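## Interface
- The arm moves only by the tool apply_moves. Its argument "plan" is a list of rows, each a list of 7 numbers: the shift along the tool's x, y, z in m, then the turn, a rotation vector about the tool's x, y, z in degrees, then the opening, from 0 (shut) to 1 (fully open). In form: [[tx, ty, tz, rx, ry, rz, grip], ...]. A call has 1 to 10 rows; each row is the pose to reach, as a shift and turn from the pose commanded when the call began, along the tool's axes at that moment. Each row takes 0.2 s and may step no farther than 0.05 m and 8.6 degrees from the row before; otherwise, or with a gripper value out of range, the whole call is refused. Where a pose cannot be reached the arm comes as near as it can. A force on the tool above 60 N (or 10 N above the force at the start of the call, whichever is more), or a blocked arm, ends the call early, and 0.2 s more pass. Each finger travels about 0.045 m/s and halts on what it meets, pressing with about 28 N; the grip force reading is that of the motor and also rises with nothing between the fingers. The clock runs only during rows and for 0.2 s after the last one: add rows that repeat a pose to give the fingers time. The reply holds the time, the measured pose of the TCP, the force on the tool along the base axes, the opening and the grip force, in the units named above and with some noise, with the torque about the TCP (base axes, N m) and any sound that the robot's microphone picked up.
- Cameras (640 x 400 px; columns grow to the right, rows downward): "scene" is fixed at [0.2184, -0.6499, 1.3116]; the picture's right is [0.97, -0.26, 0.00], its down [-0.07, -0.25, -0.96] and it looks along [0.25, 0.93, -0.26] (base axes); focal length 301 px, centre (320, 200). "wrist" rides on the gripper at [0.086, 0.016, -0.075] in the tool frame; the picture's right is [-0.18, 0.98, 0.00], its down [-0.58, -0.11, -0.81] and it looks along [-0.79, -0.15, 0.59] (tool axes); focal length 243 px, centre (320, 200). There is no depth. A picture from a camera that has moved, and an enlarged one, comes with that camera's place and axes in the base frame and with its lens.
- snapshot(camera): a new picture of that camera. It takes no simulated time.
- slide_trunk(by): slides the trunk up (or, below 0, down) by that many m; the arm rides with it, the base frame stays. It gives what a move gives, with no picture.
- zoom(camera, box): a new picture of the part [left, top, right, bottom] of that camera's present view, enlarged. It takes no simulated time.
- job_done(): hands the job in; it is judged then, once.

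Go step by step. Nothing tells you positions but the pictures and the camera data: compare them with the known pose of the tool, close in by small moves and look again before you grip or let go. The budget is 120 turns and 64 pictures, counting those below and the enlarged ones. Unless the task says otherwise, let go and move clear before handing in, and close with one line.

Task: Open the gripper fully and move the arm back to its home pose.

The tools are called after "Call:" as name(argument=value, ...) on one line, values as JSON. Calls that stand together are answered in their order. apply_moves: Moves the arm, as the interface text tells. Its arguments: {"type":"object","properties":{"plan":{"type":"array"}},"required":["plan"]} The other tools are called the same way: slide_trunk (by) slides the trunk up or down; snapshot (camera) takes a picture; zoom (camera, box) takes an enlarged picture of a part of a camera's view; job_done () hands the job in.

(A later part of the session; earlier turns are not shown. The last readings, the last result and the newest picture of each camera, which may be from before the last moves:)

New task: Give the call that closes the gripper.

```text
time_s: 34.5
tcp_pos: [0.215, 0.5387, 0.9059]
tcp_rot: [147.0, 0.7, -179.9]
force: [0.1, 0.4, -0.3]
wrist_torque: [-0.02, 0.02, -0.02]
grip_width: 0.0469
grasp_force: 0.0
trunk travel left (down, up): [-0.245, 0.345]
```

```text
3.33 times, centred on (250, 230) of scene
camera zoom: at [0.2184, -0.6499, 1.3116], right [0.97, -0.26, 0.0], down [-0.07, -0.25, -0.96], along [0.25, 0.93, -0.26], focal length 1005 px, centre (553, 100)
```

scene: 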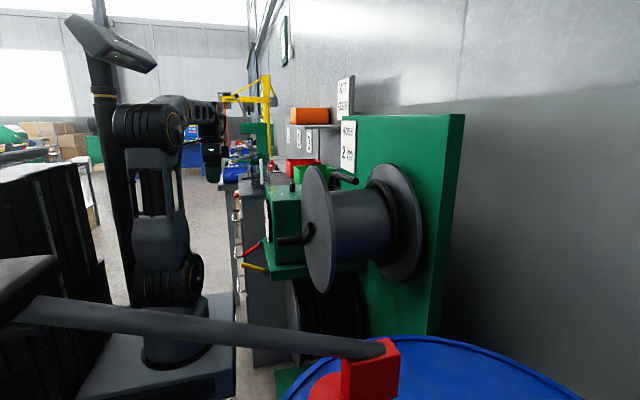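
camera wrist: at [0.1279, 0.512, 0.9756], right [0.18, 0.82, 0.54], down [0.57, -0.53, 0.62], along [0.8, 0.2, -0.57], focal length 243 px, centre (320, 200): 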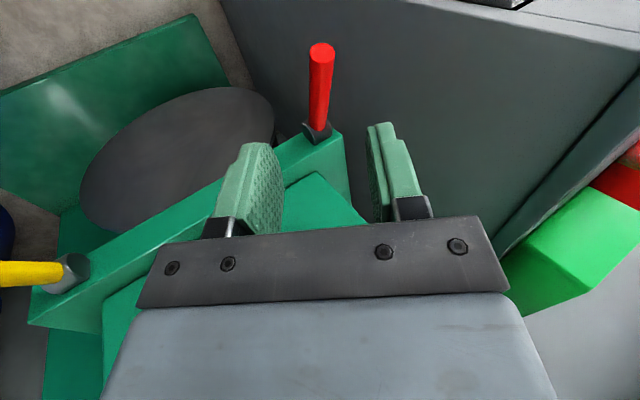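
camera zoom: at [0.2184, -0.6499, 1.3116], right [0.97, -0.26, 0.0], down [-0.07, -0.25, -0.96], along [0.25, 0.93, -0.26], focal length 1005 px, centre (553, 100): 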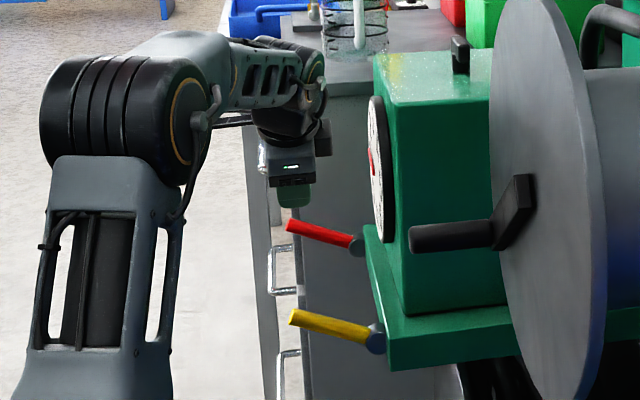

_ _ _ _

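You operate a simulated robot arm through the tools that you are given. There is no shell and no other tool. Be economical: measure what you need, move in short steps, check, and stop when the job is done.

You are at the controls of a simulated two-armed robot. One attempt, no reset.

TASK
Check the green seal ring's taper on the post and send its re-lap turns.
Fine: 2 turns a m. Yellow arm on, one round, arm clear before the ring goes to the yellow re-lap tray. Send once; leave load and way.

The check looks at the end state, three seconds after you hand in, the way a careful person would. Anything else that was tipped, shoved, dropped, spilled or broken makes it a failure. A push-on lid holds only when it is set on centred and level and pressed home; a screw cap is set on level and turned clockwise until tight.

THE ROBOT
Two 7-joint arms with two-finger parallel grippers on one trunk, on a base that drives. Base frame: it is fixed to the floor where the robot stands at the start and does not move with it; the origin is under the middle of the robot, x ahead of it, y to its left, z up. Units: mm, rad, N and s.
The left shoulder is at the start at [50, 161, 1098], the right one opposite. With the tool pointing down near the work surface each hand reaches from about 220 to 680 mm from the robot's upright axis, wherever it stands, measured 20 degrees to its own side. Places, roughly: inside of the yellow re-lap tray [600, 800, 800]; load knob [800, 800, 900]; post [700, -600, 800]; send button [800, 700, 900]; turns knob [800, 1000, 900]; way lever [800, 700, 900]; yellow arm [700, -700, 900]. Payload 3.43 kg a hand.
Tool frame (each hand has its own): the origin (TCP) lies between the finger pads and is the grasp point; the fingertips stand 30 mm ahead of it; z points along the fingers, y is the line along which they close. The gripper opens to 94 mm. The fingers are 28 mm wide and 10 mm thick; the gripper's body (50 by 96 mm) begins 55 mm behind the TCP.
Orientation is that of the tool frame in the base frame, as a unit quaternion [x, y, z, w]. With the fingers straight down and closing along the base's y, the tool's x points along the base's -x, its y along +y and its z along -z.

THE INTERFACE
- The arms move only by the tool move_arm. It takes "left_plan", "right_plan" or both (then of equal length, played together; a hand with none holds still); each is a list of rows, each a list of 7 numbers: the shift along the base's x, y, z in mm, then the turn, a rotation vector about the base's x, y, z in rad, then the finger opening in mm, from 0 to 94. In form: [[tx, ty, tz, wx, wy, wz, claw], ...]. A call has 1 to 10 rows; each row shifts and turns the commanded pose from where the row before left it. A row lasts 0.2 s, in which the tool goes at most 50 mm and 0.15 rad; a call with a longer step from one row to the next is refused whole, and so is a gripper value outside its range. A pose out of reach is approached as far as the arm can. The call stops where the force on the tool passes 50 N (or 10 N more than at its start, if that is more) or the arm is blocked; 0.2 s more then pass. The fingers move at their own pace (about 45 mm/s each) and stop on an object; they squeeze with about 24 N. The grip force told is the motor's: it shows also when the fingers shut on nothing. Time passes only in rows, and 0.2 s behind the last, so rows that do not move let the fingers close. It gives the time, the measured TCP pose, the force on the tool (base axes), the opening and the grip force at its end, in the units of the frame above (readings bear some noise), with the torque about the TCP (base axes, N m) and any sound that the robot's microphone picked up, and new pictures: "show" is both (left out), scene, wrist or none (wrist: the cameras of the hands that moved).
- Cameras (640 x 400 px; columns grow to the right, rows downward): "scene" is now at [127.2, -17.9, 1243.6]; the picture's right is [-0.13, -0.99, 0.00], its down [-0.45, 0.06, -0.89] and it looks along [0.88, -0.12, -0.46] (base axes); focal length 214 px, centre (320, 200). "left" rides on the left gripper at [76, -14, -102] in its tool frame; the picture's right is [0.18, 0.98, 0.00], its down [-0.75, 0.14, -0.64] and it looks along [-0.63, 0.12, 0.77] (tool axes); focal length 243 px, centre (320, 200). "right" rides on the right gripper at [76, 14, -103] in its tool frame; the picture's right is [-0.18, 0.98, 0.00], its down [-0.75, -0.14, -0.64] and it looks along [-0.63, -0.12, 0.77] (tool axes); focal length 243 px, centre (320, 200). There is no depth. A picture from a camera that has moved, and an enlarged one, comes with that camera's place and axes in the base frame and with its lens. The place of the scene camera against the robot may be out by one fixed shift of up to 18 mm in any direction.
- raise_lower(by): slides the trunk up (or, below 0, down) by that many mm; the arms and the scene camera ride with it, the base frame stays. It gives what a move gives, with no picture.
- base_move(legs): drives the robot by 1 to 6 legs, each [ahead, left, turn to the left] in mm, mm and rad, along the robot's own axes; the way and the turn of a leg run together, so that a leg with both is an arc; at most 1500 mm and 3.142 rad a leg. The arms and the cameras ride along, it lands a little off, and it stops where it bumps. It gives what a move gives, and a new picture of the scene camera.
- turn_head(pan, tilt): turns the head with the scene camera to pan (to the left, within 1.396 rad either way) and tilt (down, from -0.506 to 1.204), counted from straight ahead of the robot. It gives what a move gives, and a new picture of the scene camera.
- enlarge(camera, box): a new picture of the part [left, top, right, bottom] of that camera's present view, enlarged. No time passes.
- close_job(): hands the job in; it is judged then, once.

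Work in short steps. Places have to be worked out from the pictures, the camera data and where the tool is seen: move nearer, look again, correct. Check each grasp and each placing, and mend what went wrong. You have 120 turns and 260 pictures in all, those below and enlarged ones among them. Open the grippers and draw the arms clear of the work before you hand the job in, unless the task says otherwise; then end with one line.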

_ _ _ _

Your task is to retype the entries verbatim, starting with the line that holds "is fixed at" and stopping after the line that holds "- job_done(): hands".

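- Cameras (640 x 400 px; columns grow to the right, rows downward): "scene" is fixed at [0.2184, -0.6499, 1.3116]; the picture's right is [0.97, -0.26, 0.00], its down [-0.07, -0.25, -0.96] and it looks along [0.25, 0.93, -0.26] (base axes); focal length 301 px, centre (320, 200). "wrist" rides on the gripper at [0.086, 0.016, -0.075] in the tool frame; the picture's right is [-0.18, 0.98, 0.00], its down [-0.58, -0.11, -0.81] and it looks along [-0.79, -0.15, 0.59] (tool axes); focal length 243 px, centre (320, 200). There is no depth. A picture from a camera that has moved, and an enlarged one, comes with that camera's place and axes in the base frame and with its lens.
- snapshot(camera): a new picture of that camera. It takes no simulated time.
- slide_trunk(by): slides the trunk up (or, below 0, down) by that many m; the arm rides with it, the base frame stays. It gives what a move gives, with no picture.
- zoom(camera, box): a new picture of the part [left, top, right, bottom] of that camera's present view, enlarged. It takes no simulated time.
- job_done(): hands the job in; it is judged then, once.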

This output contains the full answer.